Comment pourrait-on résumer l’évolution actuelle des usages de la télévision ?

La nouvelle télévision qui s’esquisse sera de moins en moins un média de flux et de plus en plus un média de stock, avec une consommation de programmes à la demande sur une multitude de supports. Si on mesure encore mal les répercussions de cette mutation radicale des usages sur le paysage audiovisuel français (PAF), on voit déjà à quel point cela révolutionne la relation au téléspectateur. Car si les chaînes continueront toujours à s’adresser à un public en général avec une cible plus ou moins définie, cette relation disséminée sur différents écrans sera également de plus en plus personnalisée et interactive.

Ce qui signifie concrètement ?

Les chaînes payantes, comme Canal +, ou les nouveaux services de vidéo à la demande, comme Netflix, ont intégré cette nouvelle donne en investissant dans la relation client. Canal propose, par exemple, une consommation à la carte et de plus en plus « délinéarisée » de ses programmes dans lesquels on vient se servir en films et séries comme on choisit un livre dans une bibliothèque. Netflix, lui, met en avant ses outils de recommandation pour aider ses clients à faire leur choix parmi les nombreux contenus. Mais dans les grandes chaînes généralistes et les petites de la TNT, cette relation plus interactive et personnalisée est encore balbutiante. Il s’agit pour TF1, M6 ou France Télévisions de développer et fidéliser leurs communautés de téléspectateurs en leur offrant de nouveaux services et formats adaptés à chaque contexte de consommation et en proposant à chacun le bon programme au bon moment.

Dans votre rapport, vous critiquez la stratégie de l’audiovisuel public sur Internet en expliquant que son offre en ligne est trop fragmentée.
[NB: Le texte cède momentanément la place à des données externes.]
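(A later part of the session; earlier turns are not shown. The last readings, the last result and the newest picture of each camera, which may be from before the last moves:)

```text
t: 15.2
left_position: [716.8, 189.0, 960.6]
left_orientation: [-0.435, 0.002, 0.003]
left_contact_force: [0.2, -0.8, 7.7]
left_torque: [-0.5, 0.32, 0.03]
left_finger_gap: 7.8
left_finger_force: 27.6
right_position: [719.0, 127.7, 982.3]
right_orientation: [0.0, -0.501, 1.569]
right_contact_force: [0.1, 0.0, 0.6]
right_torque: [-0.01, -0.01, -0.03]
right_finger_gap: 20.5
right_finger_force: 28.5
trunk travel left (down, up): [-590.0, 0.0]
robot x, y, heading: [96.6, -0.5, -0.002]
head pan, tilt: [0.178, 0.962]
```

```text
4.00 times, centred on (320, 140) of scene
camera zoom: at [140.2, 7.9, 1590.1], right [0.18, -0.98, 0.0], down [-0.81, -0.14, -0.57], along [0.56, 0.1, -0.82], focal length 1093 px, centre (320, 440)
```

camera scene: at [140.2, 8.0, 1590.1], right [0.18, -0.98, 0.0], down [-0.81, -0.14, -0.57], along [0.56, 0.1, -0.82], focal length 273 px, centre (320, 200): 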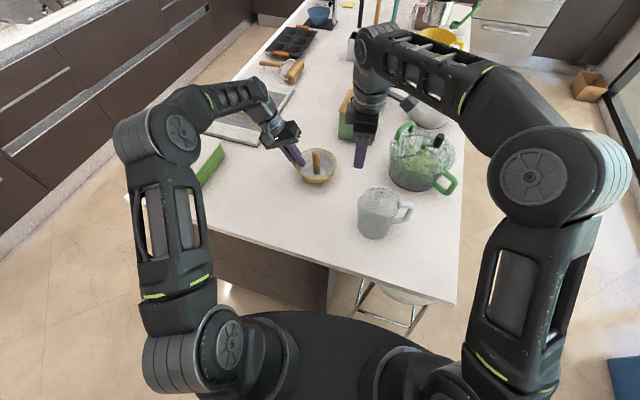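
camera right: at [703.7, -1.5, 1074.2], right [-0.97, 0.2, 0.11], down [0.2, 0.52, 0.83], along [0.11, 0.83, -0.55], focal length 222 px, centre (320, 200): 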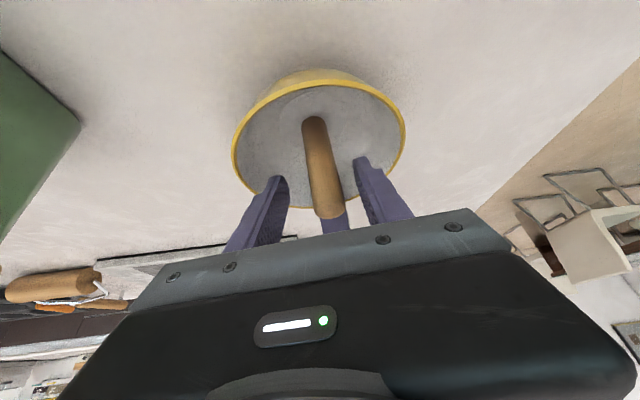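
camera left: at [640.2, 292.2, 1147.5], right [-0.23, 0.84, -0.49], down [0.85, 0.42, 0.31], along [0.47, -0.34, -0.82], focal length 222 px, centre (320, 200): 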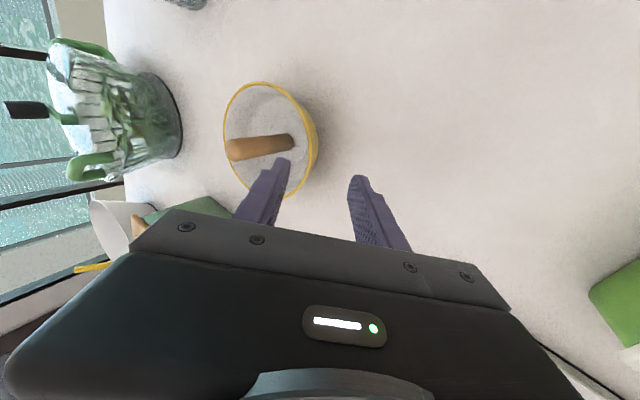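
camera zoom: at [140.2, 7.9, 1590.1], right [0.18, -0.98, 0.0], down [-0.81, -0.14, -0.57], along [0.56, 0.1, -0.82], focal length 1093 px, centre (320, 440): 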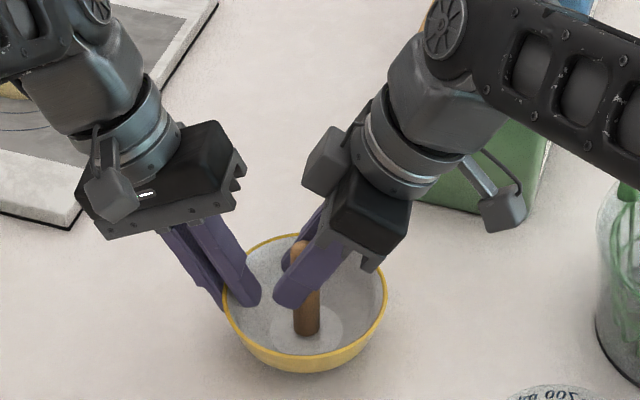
Comment y remédier ?

Alors que la plupart des grandes entités de l’audiovisuel ont regroupé leur offre numérique à partir d’un portail unique [myTF1, mycanal, 6play, etc.],  l’audiovisuel public pêche par manque d’intégration d’une offre numérique très riche mais encore éparpillée sur différents sites thématiques et de marque.

Permettre l’accès à l’ensemble des contenus du service public à partir d’une seule entrée et sur tous les écrans est un enjeu essentiel pour atteindre une masse critique garante d’une plus grande visibilité et d’un meilleur référencement des programmes. C’est aussi un meilleur service rendu au public qui sera plus à même de saisir l’exhaustivité de l’offre de l’audiovisuel public.

Pourtant le site Francetv Pluzz donne un accès global aux programmes de France Télévisions…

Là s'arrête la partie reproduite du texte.